According to him, in Ukraine, unlike Moldova, the conflict was thawed and damage and disasters followed. However, it is good when a conflict remains frozen, as long as no preconditions are created and it should not be thawed by force because the effects are very harmful.

“Regarding the conflict in the eastern districts, I believe that in the research community, in the analytical community on the right bank of the Nistru, the option that it was a political conflict with a wide geopolitical extension has already become established. And it is not at all accidental that in different periods, negotiations in the “1+1” formula were considered unproductive and the “5+2” format was insisted on, and they still insist on it in parts, which means that the conflict was internationalized and the constitutional authorities do not have possibilities to bring back to the constitutional field the eastern districts of the Republic of Moldova. And my opinion, which I have expressed for several times, is that it is better for the conflict to remain frozen, as long as there are no preconditions and it cannot be solved in the interests of the citizens of the Republic of Moldova, even during the European integration process,” noted Victor Juc.

Doctor Alexandru Cerbu, a former chief physician of the Emergency Medical Station in Tighina during the combat, said that in terms of notions, there are three different approaches used by specialists, by the political class and by the citizens. The political class and experts use the notions of “dispute” and “Transnistrian conflict”, but society largely uses the notions of “Nistru War” and “Moldovan-Russian War”, not conflict or dispute. Active participants in battles concretely use the notion of war – the Moldovan-Russian war.

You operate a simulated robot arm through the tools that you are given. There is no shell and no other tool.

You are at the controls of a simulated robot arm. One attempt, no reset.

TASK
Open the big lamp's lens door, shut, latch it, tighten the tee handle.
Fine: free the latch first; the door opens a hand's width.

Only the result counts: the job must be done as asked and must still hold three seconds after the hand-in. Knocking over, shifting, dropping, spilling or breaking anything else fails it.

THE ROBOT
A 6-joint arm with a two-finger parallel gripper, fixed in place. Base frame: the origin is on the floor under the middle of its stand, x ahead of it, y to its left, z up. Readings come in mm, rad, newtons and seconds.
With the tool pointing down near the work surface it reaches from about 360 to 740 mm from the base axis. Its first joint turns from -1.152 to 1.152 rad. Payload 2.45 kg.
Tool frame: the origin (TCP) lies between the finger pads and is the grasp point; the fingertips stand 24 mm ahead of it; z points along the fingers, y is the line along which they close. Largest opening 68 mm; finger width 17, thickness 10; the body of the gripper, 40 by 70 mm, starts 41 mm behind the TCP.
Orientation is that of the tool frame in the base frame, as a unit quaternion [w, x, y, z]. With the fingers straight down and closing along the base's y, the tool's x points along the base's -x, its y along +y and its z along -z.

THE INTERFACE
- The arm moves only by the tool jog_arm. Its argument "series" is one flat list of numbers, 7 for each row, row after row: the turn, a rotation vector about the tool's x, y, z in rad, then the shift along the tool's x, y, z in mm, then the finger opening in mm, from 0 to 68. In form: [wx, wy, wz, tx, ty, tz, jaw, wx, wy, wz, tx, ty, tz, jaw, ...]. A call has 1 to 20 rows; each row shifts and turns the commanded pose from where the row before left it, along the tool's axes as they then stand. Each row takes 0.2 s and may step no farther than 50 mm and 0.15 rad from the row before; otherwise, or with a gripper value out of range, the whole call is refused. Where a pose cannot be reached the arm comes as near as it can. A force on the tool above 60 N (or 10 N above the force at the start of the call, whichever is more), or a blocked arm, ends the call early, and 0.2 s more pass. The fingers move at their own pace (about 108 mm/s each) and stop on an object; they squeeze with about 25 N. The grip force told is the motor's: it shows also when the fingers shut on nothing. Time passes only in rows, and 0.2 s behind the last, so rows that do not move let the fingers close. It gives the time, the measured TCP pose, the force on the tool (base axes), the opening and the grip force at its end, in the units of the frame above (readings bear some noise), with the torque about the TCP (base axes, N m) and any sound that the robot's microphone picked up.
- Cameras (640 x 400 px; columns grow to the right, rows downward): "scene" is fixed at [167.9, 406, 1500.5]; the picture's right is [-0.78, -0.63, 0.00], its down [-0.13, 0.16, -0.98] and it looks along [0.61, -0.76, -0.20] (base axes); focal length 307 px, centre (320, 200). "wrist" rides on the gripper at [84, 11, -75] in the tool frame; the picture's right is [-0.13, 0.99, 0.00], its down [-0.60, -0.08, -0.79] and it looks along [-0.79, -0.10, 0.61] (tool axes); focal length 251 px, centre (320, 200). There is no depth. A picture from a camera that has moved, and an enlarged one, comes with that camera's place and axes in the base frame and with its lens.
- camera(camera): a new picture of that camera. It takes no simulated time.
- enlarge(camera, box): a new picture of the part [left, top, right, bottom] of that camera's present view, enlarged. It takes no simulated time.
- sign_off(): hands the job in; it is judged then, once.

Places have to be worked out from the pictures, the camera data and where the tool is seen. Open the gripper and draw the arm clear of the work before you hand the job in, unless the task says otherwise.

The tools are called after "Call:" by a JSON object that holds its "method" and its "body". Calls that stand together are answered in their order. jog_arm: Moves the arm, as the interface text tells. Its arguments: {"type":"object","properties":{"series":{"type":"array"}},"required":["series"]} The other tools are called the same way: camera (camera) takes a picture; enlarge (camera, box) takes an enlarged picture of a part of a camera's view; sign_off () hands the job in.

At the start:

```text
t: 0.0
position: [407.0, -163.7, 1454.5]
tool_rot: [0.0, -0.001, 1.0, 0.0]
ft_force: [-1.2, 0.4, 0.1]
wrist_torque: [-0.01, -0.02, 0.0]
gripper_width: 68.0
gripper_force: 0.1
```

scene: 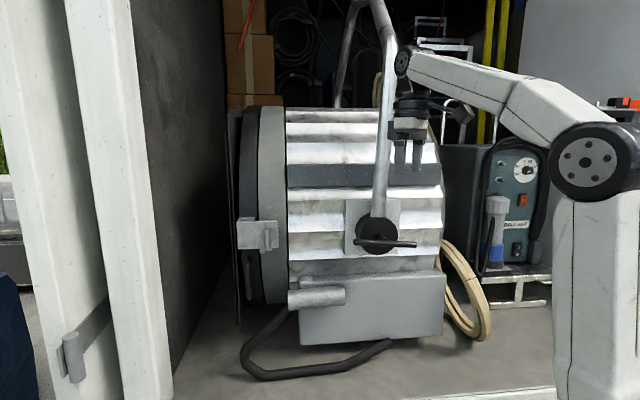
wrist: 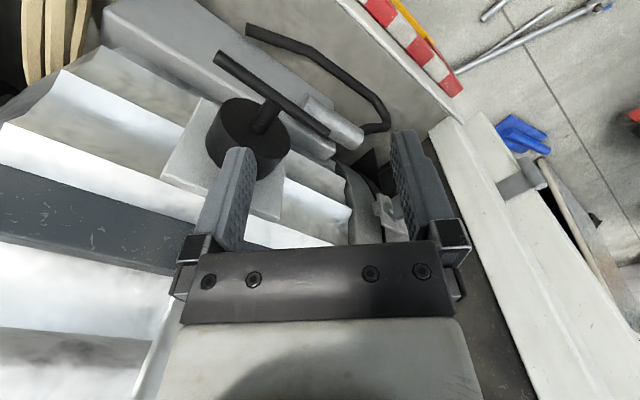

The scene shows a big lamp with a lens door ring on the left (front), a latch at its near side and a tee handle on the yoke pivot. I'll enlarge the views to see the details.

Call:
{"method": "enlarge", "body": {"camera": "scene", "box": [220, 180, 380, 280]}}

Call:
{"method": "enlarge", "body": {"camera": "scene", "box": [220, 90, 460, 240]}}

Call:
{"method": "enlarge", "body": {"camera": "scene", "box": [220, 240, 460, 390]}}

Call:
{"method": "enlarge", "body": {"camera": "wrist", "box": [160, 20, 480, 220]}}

“There are different approaches in society. The situation during the first years after the war and the current situation differ greatly. Everyone understood that it is Russia’s interference. For the most part, everyone rejected this notion of civil war element, although there are such elements. But it’s clear that this is all due to the Soviet and even Transnistrian propaganda. Now even the attitude of the ordinary population to the conflict itself is calmer. They all want it to be settled, but it should be resolved without blood. All the positions should be clarified,” said Alexandru Cerbu.

According to the doctor, the conflict of 1992 was certainly not an interethnic one. With an ethnic element, it would have been much bloodier and harsher. This is seen in other ethnic conflicts that aren’t easily solved. “There was a political conflict here, which was visible from the beginning, starting from the sessions of Parliament, when the Transnistrian deputies left the meeting hall, up to today. The acceleration of the separation process began then. In addition, many representatives of our society, either willingly or unwillingly, poured water into the mill,” noted Alexandru Cerbu.

The public debate entitled “32 years of an unfinished war” was the 31st installment of IPN’s project “Impact of the Past on Confidence and Peace Building Processes” which is supported by the Hanns Seidel Foundation of Germany.